Constitutionalism: A Comparative Vision

Introduction

The concept of constitutionalism, which is commonly interpreted as “restriction on the powers of government,” is at the center of the normative principles that appear to bind contemporary constitutions. The term “constitutionalism” has been applied in a variety of contexts, including the study of constitutions. Such applications give the phrase a theoretically empty appearance, raising the worry that it can “degenerate into an empty slogan. In this article, we debunk constitutionalism and examine the concepts that give it significance. We will examine three interpretations of constitutionalism: as an ‘ism’, as a check on governmental power, and as a vision for change that seeks to lead the society from a past of oppression to a present of freedom.

Constitutionalism as an ‘ism’

    A mindset or a pattern of behavior founded on a theory or idea is frequently referred to by the suffix “ism.” According to this interpretation, constitutionalism would describe a way of acting that is founded on the constitution. This transforms constitutionalism into “a compound of ideology (constitution) and its proponents (constitutionalists).”

    Here, the type of attitude, behavior, or action will rely on the theory’s tenets. As a result, constitutionalism would be reliant on its provisions. Constitutionalism, thus, does not seem to have any normative value from this angle. The definition of its boundaries is reliant on the text of the constitution. Even nominal constitutions that leave room for the despotic rule would still have some form of constitutionalism in this situation. But history has proven otherwise. People do not like having all the power concentrated in one place and being able to use that authority without limitations, which is why modern constitutions have become more popular, especially after World War II. This dissatisfaction gives birth to the desire to restrict and decentralize authority.

    Constitutionalism as a check on governmental power

    The above-mentioned pain is related to three problems: having a power concentrate, giving the power concentrate to one thing, and enabling that creature to use those powers without restriction. Modern constitutions must address each of these concerns. By addressing each of the following problems, they aim to limit the scope of the government’s authority within the concept of constitutionalism.

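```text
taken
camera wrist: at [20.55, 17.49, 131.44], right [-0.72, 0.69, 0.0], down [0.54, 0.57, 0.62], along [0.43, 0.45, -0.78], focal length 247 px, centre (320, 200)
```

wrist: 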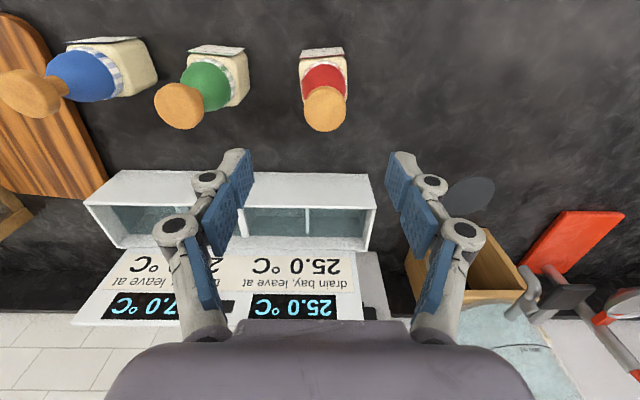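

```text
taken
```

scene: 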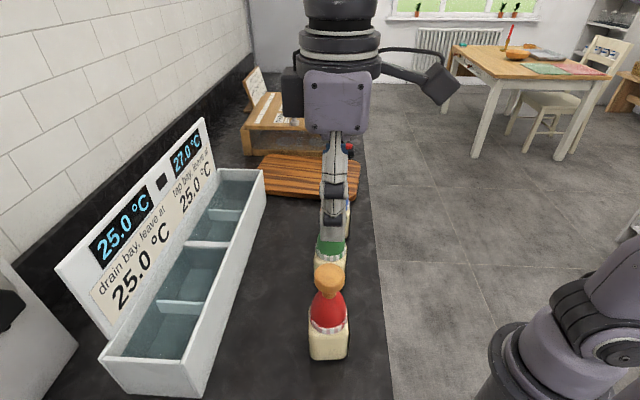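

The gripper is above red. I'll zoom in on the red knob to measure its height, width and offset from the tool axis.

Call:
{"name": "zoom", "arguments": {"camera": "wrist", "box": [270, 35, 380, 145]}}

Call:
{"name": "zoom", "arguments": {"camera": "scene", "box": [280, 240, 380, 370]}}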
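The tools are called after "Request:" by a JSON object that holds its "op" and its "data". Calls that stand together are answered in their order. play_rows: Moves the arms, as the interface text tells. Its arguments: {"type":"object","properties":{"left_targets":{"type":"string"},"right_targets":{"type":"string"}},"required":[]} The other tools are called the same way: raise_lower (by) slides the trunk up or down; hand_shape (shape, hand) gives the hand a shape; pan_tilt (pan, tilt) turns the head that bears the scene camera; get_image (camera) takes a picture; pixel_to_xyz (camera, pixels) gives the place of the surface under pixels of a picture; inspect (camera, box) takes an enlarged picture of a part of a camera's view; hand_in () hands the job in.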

    Through the distribution of powers, we divide the concentrated power into legislative, executive, and judicial power. Legislative, executive, and judicial branches make up the structure of the government. The legislature takes on the role of the principal actor in the area of law-making, the executive is given the role of the principal actor in the area of law enforcement and daily governmental operations, and the judiciary is assigned the responsibility of the principal actor in the area of law interpretation and conflict resolution. The goal of this division of powers and assigning them to different organs is to prevent any one body from possessing absolute power. However, it must be made clear that these 3 organs do not function independently or as separate repositories of power. Our constitution has enabled some powers to permeate between these organs by giving the President under Article 123 of the constitution, the authority to declare ordinances or giving the Speaker under Article 110(3) of the constitution, the authority to make the final judgement regarding money bill issues or disagreements under the tenth schedule of the constitution.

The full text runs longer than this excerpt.